Lleyn re-emerged with NSA Wales & Border Ram Sales
13th September 2018
The recent history of the Lleyn runs parallel to that of the NSA Wales and Border Ram Sales and the sale has had a critical impact on the breed’s re-emergence. The Lleyn has risen from a very small local Welsh breed, teetering in the Rare Breed lists with, in 1971, only 7,000 ewes throughout Britain, to the largest non-hill purebred and the fourth largest non-hill ram breed.
The Lleyn is third behind Texel and then Suffolk crosses for contributing to crossbred ewes, outside the mule/halfbred types. The latest figures showed nearly half a million Lleyn ewes mated.
A stalwart of the NSA Wales & Border Ram Sales is Wynne Davies, President of the Lleyn Society, who runs the Bronallt Farm flock near Pwllheli. He has been selling at the multi-breed ram sale since its inception in 1978 – or rather he has been bringing rams to the sale since then.
He regularly wins breed championships at the NSA Wales & Border Ram Sale as well as at the Royal Welsh and other leading shows, but rather ruefully points out that his first visit in 1978 wasn’t altogether a success. It didn’t stop him persevering, though, and he credits the sale with having helped to re-establish the breed.
Wynne says: “I remember we didn’t sell anything at that first sale and so there is no record of our having been there. We took two Lleyn ram lambs and we didn’t have a bid on them. I don’t think we were even offered the killing price.
“Nobody seemed to know what they were! The breed society was re-established in 1971 and we started in 1973. There had been quite a decline in numbers and the breed was in the rare breed lists until the 1980s.
“We saw an advert for the multi breed ram sale, so we thought we might as well give it a try. Then the next year, in 1979, we sold four ram lambs. They went for 97 guineas, two for 31 guineas and another for 27 guineas.
“Suddenly it was a different trade, the price offered was above killing price. It was a new breed still establishing and we were getting the word out. We’ve been selling Lleyns at the NSA Wales & Border sales every year since then.
“Then we bought Texel ewe lambs and a ram at the sale in 1980. So we’ve been selling Lleyns at the multi-breed ram sale every year and Texels since 1982.

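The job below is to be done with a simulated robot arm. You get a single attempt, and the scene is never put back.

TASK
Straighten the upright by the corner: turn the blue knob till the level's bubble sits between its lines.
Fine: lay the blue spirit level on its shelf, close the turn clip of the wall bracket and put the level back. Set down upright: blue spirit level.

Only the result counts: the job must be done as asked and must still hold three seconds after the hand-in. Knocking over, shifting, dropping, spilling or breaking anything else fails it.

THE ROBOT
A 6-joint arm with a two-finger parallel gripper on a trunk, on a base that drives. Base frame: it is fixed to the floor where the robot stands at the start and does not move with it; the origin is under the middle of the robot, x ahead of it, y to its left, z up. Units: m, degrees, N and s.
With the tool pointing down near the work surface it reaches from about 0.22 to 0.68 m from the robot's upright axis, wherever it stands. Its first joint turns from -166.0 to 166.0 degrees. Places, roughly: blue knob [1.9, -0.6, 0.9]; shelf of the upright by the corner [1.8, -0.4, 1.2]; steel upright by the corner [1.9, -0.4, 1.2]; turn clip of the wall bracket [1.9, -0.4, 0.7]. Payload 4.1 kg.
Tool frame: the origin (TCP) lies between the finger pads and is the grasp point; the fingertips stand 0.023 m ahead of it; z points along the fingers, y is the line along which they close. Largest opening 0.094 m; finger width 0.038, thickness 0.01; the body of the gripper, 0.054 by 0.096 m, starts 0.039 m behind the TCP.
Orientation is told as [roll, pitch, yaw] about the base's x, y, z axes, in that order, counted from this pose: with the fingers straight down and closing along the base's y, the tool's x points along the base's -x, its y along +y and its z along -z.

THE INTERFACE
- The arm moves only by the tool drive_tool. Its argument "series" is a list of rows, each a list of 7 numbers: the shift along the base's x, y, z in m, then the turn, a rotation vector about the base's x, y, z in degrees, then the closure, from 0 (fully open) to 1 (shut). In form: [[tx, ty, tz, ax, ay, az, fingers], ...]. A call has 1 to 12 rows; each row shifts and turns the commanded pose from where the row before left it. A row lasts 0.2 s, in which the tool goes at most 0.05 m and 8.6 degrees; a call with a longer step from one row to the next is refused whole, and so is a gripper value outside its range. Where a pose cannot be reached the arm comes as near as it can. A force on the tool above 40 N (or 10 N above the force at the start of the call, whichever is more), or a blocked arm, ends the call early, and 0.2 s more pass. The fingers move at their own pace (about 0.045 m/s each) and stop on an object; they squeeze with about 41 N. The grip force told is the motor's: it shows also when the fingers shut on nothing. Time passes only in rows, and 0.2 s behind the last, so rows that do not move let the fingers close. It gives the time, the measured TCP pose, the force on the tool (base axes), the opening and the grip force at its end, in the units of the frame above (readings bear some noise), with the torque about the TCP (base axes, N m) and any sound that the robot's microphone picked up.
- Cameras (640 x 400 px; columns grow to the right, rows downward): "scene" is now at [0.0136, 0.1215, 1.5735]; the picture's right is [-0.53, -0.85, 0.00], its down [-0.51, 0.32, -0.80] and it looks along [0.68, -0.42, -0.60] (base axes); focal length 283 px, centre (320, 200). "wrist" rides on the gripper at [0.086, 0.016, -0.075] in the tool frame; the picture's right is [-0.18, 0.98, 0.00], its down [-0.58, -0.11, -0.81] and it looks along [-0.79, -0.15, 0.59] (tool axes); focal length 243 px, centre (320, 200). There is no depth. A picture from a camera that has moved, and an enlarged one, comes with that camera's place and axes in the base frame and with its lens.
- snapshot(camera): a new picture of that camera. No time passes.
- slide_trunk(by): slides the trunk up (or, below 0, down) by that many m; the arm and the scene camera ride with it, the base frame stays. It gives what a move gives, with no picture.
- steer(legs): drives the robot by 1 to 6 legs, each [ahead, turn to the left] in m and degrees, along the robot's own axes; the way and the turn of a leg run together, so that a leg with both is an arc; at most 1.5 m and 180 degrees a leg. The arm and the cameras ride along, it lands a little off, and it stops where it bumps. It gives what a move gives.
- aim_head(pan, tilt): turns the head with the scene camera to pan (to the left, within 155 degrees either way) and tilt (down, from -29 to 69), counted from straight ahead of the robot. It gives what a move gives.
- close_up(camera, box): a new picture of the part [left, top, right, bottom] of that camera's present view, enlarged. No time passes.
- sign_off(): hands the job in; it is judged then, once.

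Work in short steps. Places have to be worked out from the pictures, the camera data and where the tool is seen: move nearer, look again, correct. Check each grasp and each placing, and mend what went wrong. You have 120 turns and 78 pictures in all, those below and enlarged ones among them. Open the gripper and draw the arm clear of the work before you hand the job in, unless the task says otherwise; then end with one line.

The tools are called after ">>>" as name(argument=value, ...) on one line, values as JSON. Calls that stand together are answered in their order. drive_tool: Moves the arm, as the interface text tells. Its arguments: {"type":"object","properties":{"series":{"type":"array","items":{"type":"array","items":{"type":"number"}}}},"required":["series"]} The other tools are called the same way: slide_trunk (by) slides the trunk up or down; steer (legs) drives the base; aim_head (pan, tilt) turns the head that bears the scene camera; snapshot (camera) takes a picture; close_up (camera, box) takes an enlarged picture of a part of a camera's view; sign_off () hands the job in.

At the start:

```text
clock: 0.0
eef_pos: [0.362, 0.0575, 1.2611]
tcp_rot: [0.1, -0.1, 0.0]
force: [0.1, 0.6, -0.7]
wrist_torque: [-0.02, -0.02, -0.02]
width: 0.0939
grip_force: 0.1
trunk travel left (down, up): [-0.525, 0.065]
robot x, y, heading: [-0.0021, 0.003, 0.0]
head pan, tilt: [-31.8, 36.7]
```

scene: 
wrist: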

“The late George Hughes arranged for me to be given a commemorative tie when the sale was celebrating 25 years. He said I deserved it because I had been there from the beginning. I still have the tie.”
Wynne says one of the strengths of the sale is that it has evolved with the changing face of sheep farming. The Texels now dominate whereas, at the beginning, the sale was full of Suffolk sheep, with six or seven rings selling at once.
And he says at times it could be a challenge to keep across the trade. He and his wife Ann were often selling three or four breeds and had to be pretty nimble to get from one ring to another and to watch the trade across the sale!
But he likes the format. He says the sale is particularly important to his business. Geographically, he is surrounded by the sea on three sides and the mountains on a fourth. He can’t afford to wait for customers to come to him and so he successfully ‘went south to get new breeders and meet new faces’.